Schematic of the Exodus

To see the consequences of the days of the Exodus beginning at sunrise, the representation below is suggested.

If in later times the beginning of the day was changed to a sunset reckoning, such a change evidently opened the way later for lambs to have been slain at the same time Jesus Christ died.

If a change in reckoning of the beginning of the day seems a difficult concept, consider that the calendar was changed by the Lord to make the seventh month become the first month (Exodus 12:1, 2), so that even today the Jewish New Year begins with the seventh month.

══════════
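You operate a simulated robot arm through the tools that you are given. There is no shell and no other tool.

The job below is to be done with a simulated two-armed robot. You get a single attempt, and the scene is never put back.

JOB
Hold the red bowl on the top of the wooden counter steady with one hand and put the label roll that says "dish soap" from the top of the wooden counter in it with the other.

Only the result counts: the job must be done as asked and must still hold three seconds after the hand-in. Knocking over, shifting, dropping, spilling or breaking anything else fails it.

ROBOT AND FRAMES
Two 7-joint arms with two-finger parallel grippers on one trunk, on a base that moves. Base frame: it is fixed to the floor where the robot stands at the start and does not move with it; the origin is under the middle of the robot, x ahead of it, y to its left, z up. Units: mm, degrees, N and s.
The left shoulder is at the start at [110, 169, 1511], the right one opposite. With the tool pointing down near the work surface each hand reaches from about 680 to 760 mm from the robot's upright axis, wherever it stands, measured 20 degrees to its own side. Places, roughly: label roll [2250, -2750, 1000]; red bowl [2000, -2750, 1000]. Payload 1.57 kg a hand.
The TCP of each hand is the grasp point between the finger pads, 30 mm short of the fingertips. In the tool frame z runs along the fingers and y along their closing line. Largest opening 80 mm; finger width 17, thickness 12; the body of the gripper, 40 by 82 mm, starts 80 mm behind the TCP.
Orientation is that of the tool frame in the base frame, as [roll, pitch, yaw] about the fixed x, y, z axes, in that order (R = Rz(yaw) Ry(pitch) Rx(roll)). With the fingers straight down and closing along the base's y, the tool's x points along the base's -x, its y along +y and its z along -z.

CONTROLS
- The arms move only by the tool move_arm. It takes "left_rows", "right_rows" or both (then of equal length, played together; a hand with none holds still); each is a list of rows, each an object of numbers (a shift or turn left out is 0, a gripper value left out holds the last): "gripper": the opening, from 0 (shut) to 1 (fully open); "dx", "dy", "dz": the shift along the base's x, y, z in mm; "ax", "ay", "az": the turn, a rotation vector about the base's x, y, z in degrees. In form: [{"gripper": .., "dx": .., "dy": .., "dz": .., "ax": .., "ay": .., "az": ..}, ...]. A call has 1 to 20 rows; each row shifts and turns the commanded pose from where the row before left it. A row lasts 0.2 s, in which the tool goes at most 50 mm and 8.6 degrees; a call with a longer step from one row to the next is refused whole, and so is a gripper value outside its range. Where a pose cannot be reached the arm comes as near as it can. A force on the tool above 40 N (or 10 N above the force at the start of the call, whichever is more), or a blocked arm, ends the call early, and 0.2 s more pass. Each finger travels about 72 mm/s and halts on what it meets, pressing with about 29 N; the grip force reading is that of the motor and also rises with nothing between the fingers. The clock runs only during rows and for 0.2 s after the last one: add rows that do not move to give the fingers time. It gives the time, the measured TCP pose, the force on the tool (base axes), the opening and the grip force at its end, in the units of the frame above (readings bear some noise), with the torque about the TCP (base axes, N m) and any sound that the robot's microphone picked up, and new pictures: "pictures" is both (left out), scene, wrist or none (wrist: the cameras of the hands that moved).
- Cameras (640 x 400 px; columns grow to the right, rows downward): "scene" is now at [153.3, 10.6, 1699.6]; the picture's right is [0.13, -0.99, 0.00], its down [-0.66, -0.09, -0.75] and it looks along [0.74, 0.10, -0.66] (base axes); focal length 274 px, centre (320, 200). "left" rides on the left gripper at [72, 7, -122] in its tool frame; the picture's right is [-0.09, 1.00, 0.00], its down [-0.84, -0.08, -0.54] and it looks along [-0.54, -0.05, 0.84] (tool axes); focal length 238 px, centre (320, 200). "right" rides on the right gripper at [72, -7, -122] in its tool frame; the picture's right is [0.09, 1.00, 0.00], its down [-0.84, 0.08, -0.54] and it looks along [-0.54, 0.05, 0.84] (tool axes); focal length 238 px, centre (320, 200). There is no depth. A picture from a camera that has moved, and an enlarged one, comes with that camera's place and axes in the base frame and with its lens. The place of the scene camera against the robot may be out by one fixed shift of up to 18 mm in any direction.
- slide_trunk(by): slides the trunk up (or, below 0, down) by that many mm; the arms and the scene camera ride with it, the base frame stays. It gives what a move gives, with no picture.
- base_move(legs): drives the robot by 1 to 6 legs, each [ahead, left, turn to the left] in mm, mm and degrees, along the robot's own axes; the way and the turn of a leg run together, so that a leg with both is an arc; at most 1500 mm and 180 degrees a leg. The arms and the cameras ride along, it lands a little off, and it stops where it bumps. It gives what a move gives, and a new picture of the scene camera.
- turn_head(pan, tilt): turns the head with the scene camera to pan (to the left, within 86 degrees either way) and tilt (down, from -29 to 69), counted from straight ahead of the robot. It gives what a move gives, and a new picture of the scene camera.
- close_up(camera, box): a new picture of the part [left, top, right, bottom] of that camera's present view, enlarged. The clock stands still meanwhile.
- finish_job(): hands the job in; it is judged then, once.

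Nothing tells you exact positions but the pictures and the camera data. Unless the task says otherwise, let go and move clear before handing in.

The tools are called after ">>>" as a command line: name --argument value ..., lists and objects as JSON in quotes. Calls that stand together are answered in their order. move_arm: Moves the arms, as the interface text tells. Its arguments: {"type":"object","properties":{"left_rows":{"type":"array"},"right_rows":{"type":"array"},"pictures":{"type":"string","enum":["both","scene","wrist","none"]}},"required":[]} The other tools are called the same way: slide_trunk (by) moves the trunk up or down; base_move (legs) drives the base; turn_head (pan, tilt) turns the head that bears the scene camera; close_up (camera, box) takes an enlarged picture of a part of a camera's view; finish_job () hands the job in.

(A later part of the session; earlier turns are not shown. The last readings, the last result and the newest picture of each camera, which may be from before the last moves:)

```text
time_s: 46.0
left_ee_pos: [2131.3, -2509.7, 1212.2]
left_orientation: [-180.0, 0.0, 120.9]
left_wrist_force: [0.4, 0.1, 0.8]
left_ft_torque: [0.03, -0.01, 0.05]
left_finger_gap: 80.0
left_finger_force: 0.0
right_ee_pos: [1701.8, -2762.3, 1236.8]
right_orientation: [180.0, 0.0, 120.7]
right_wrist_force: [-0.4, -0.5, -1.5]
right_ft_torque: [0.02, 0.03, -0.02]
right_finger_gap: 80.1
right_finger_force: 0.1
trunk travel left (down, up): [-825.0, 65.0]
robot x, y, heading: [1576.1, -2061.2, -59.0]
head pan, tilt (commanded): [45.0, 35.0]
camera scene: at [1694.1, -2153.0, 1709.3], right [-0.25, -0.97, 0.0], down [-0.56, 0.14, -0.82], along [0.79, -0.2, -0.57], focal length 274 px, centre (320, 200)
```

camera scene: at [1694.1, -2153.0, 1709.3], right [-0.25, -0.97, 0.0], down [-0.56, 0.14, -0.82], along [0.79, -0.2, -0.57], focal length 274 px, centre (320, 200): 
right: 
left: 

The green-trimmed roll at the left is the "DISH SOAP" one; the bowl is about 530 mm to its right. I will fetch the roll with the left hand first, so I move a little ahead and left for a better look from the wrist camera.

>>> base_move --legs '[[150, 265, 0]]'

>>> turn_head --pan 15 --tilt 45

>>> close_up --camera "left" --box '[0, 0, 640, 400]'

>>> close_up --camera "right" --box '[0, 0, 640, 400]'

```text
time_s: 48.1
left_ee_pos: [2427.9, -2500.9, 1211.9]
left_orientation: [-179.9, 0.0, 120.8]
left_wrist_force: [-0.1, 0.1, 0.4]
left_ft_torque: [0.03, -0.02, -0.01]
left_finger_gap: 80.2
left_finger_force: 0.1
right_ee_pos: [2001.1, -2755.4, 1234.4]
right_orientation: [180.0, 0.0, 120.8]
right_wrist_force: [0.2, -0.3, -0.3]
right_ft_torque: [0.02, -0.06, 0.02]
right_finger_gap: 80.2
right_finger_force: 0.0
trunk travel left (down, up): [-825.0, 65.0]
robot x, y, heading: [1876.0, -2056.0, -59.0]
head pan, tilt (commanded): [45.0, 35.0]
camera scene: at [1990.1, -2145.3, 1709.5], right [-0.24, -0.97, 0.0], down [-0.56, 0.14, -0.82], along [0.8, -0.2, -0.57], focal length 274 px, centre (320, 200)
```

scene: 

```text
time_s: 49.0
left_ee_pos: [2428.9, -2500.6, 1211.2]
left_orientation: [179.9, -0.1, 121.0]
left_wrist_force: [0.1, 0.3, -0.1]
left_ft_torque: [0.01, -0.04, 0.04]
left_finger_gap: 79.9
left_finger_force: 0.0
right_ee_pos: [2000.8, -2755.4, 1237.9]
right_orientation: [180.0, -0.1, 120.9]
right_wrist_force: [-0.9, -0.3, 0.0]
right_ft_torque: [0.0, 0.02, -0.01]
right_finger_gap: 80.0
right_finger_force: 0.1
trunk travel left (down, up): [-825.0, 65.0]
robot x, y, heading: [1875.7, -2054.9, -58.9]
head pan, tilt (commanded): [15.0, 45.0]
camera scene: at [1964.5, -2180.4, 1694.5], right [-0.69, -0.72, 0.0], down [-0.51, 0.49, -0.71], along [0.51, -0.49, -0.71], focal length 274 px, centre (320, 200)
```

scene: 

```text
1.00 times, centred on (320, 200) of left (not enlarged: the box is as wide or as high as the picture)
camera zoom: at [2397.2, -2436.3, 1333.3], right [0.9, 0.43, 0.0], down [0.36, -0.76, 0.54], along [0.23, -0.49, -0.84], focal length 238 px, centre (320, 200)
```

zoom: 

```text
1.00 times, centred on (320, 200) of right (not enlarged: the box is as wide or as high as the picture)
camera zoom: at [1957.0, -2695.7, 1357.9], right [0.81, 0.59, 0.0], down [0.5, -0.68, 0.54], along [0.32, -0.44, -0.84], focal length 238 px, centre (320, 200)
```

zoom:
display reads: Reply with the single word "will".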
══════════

Likewise, Christ’s return to raise the sleeping saints begins the new “day” in the heavenly phase of the kingdom long before the “day” of the reign of Christ begins in the earthly phase of the kingdom.

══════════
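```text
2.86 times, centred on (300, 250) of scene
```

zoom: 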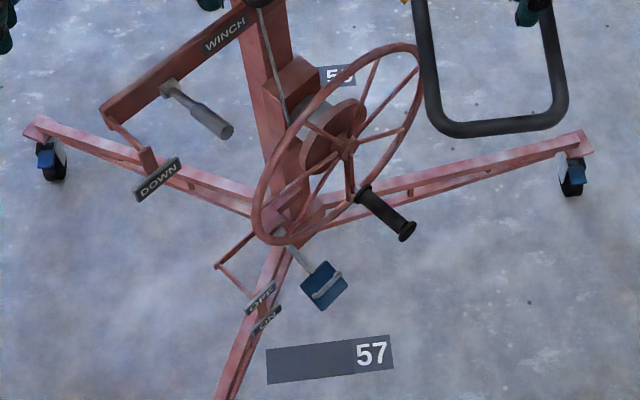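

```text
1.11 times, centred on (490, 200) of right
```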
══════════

Uncertainties of the calendar even today cause the Jews in Dispersion to observe two Passover Seders, on each of the first two days of the Feast of Passover. (That timing is most appropriate at Babylon and other lands east of Israel ever since the Hillel II calendar began in the fourth century.)

Changing to a Sunset Day

To see the effect of a change of reckoning the day according to sunset, the diagram below is suggested for the year of Christ’s sacrifice (AD 33 April 3). The Passover meal, which in Egypt had been associated with the night of Nisan 14, was now associated with Nisan 15. To maintain the sacrificing of the Passover lamb on Nisan 14, it was delayed until mid-afternoon, near the closing of the 14th, just a few hours before the main Passover meal. In this way, Christ could institute his Memorial at the same time of the 14th that the Passover lambs in Egypt had been slain and eaten. And in this way, Christ could sacrificially die at the same time Israel was currently sacrificing the typical Passover lambs.